As a family I remember many conversations around the dinner table about education, education reform, the frustrations and limitations of traditional schooling and brainstorming ideas for challenging them. It followed that after making my way through a traditional high school, I chose to go to an alternatively structured college, and eventually an alternatively structured graduate program. I come from a long line of pioneers of both adventure and thought, and I relish finding new ideas about how humans work together, learn, and heal, and integrating the knowledge, adapting it and putting it into practice.
Somewhere in my late 20’s I learned about the Sudbury Valley Schools. This is a school founded in 1968 by Daniel Greenburg, a professor who became disillusioned with the way his college students were engaging in their own learning. Forty-eight years later there are a few dozen of these “democratic schools” or “Sudbury Valley Schools” popping up all over the US. One in Seattle is now 20 years old (give or take) and I considered it for my own daughter, but a divorce and a move out of the area prevented it.

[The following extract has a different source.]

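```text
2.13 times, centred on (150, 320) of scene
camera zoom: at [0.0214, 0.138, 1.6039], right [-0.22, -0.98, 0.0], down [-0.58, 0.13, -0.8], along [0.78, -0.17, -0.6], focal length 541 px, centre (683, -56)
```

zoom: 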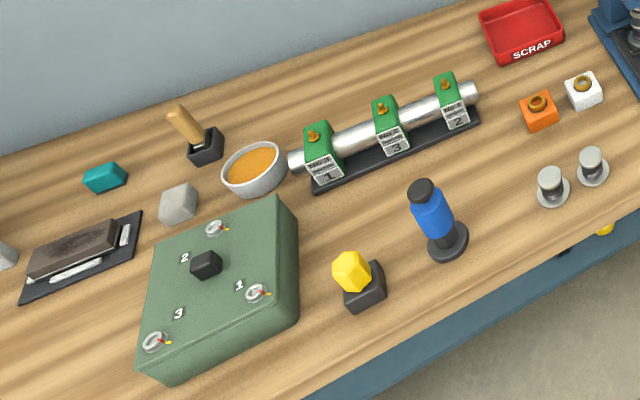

This model of education is not like most alternative schools. Programs like Waldorf and Montessori are schools that take standard education and adapt it to better suit children and how they learn, and for some families this is wonderful. Many talented and passionate teachers in traditional standard schools teach in ways that foster enthusiasm, and respect and excitement in their individual classrooms, and some schools are successful in accomplishing those foundational themes school-wide.
But the Sudbury Valley model puts all that on it’s head.
Whereas most schools – traditional and alternative – have as the premise “We are teaching the children” and they monitor, evaluate, and have set standards for the students to meet, the Sudbury Valley School and others modeled after it, do not.
The premise of SVS is children educate themselves.
We are born with the desire and drive to learn. We learn to walk, talk, respond to social cues and learn a vast amount of information in our early years without being formally taught. Children learn through observation, experience and play. In their playing, they take on tasks bigger than themselves, they work out challenges and problems, they assess risk, learn their limits and when to challenge those limits. With enthusiasm and safety of play, they seek and find the new and novel, responding to what they see, hear and experience in their world.
Why do we believe this stops at age 5? What an arbitrary number! Why do we think a child can’t be trusted to learn to read when they are ready and interested to do so?
Why do we believe that children won’t learn the necessary skills to be successful if we don’t force them to learn it when we think it’s the right time to do so?
In fact, we can see now – largely due to the success of the Sudbury Valley School – that if we trust our children, and provide them with resources and support, children WILL, in fact, educate themselves by self-teaching or by seeking out someone to teach them.
This is what the Sudbury Valley School provides.
In operation for 48 years, it has produced hundreds of graduates who have gone on to be successful in higher learning, including prestigious colleges and universities, business, the arts, and trades. The school is run by the students and staff in a democratic way: One person, one vote. Which means the students outnumber the staff by 20 to 1. The students have a vote in hiring and firing practices, school rules (which provide the structure by which a safe, respectful environment can be fostered), and they make up the Judicial Committee who hears the cases when someone is brought up on charges of breaking a rule, and if that student or staff is found guilty, the JC doles out the consequences. Because the rules and the enforcement of the rules are democratically voted on by all, they are respected.
Meanwhile, students may be found playing outside, inside on computers, reading, playing games, having discussions, cooking or baking, doing art or science projects, engaging in formal lessons for academics, writing poetry, or plays…it is limitless. The staff, (not teachers), are there to supervise, be available to help if asked, and offer resources if asked.
It’s funny, but when you give the children the responsibility to become the adult they want to be, they will do it.
In my practice, so often I get young clients having behavioral or academic problems in school and I think, “The problem isn’t the kid…it’s the environment and the rules and expectations, lack of freedom and trust placed on the child that is the problem.”
It isn’t unlike trusting them to play unsupervised – without a parent or other adult supervising, school aged children tend to be more careful and cautious.
Without being forced or coerced into learning what they are told, to a level that is approved of by educators, meeting standards that are arbitrarily determined based on our history of education (and that is a fascinating read, I highly recommend reading Peter Gray‘s book Free To Learn, but be warned, he uses strong language to describe traditional schools which may be difficult to absorb without hackles raising if you have been a lover and supporter of the fabulous teachers and schools that do exist), children seem to find their way.
We just need to trust them to do it.